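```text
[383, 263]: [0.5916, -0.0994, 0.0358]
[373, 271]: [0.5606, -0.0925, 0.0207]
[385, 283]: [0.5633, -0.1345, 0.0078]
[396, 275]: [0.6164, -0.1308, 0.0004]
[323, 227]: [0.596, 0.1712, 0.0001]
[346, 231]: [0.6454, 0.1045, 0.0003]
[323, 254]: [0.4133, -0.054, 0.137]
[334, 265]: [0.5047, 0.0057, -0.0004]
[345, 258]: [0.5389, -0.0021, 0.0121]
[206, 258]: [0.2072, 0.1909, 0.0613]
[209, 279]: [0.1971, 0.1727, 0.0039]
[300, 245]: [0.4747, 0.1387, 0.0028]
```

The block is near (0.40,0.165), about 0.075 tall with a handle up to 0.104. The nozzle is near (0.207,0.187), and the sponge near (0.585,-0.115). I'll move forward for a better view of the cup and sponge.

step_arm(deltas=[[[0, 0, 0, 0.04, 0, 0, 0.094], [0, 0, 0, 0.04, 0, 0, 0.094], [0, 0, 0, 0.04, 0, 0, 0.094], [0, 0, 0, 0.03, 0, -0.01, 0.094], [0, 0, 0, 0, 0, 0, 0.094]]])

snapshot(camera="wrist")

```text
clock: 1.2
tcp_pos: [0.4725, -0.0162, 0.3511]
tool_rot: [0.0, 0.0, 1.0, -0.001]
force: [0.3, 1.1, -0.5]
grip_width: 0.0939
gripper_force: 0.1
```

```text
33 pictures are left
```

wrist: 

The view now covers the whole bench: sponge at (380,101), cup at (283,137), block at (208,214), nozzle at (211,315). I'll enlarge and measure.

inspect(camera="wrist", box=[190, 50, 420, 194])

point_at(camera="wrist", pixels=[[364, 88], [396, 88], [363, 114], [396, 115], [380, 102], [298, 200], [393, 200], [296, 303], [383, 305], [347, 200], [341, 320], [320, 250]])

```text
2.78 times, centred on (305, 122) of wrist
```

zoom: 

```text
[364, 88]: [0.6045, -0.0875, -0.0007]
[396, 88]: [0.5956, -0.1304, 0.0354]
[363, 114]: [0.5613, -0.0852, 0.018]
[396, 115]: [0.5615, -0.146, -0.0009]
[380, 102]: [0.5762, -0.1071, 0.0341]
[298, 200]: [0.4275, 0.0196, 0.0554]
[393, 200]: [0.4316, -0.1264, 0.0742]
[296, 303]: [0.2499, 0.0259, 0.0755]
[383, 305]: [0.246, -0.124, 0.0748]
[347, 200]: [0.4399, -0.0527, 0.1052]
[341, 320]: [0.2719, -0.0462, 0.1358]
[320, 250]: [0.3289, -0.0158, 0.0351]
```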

☆ ☆ ☆ ☆ ☆ ☆ ☆

**WHAT YOU WILL DO:** The listing above must be transcribed exactly, line by line.

**RESPONSE TO THE TASK:**
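```text
[383, 263]: [0.5916, -0.0994, 0.0358]
[373, 271]: [0.5606, -0.0925, 0.0207]
[385, 283]: [0.5633, -0.1345, 0.0078]
[396, 275]: [0.6164, -0.1308, 0.0004]
[323, 227]: [0.596, 0.1712, 0.0001]
[346, 231]: [0.6454, 0.1045, 0.0003]
[323, 254]: [0.4133, -0.054, 0.137]
[334, 265]: [0.5047, 0.0057, -0.0004]
[345, 258]: [0.5389, -0.0021, 0.0121]
[206, 258]: [0.2072, 0.1909, 0.0613]
[209, 279]: [0.1971, 0.1727, 0.0039]
[300, 245]: [0.4747, 0.1387, 0.0028]
```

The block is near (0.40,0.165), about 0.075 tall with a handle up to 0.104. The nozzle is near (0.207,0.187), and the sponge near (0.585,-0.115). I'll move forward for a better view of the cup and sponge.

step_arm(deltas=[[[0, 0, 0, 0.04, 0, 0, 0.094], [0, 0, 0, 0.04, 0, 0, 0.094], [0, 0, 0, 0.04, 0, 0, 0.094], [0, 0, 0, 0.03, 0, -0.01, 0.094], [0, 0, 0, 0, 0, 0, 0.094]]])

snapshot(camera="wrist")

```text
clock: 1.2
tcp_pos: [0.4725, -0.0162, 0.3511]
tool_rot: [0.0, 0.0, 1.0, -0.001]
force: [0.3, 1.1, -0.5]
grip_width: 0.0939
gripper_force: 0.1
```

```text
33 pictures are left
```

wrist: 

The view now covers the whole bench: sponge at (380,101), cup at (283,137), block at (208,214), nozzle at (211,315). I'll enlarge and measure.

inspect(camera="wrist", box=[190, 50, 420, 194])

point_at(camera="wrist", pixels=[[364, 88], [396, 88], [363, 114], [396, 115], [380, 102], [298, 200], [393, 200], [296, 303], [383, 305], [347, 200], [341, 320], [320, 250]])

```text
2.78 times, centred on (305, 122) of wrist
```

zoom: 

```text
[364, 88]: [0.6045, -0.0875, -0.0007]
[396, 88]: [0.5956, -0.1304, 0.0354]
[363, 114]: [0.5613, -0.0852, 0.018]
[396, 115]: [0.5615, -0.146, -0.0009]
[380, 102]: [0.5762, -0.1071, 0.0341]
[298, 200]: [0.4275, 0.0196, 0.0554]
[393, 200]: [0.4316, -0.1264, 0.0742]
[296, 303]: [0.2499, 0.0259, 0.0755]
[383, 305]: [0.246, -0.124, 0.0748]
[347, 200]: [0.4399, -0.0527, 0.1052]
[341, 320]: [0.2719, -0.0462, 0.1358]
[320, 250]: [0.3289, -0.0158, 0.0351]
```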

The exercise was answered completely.